• **PASSAGE TO READ**:
• migration and aging

    From RonO@rokimoto557@gmail.com to talk-origins on Mon Aug 25 15:29:49 2025
    From Newsgroup: talk.origins

    https://phys.org/news/2025-08-flamingos-reveal-secret-aging.html

    This paper probably should not have been published without population
    genetic data. They claim that migration extends reproductive life
    expectancy by around a year and a half. The migratory population
    reproduces longer.

    The issue seems to be that they did not treat the populations as
    distinct, probably, because they breed in the same lagoon. This
    research got published in PNAS.

    https://phys.org/news/2025-08-flamingos-reveal-secret-aging.html

    The PNAS paper is paywalled. It may seem strange, but they did not do population genetic analysis on these flamingos.

    They collected phenotypic data, but not genetic data. These are likely genetically distinct populations since sedentary breed with sedentary
    and migrants breed with other migrants because sendentary birds are
    together all year long, and parents lead their brood off on migration.

• **REQUIREMENT**: Give the continuation of the passage to read.

• **SUPPLIED INFORMATION**:
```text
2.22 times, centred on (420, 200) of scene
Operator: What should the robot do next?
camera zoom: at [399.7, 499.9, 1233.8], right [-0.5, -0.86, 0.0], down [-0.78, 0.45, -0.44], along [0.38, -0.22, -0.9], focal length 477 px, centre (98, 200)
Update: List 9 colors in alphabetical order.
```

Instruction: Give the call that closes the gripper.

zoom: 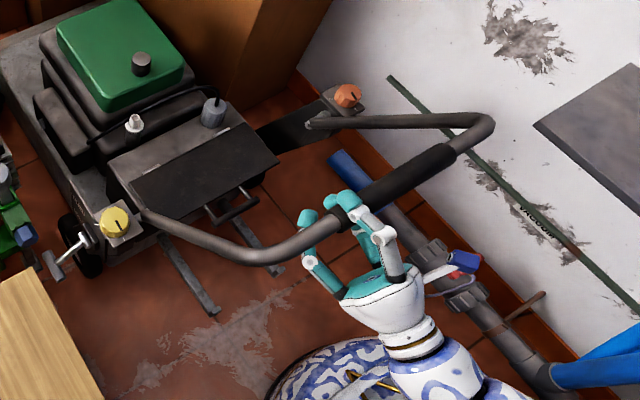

• **TASK RESULT**:
    If they did the genetics they would likely find that they are dealing
    with two populations. There would be selection for age related
    phenotypes because yearling migratory birds are led by the older birds (usually their parents, and join into larger flocks), and birds learn migratory routes and stopovers from the older birds.

    They are likely dealing with a genetic difference, but they didn't do
    the analysis to figure it out. Their numbers are skewed and likely
    subject to data collection bias. Resident breeding data was based on
    1357 individuals (>90% of winter sightings in France) and only 237
    individual migrant breeders (>90% of their winter sightings outside of France). They could have biased their data by considering reproductive attempts for birds that were around long enough to collect enough
    sightings outside of France to be included in the analysis (they had to
    have, at least 9 winter sightings outside of France).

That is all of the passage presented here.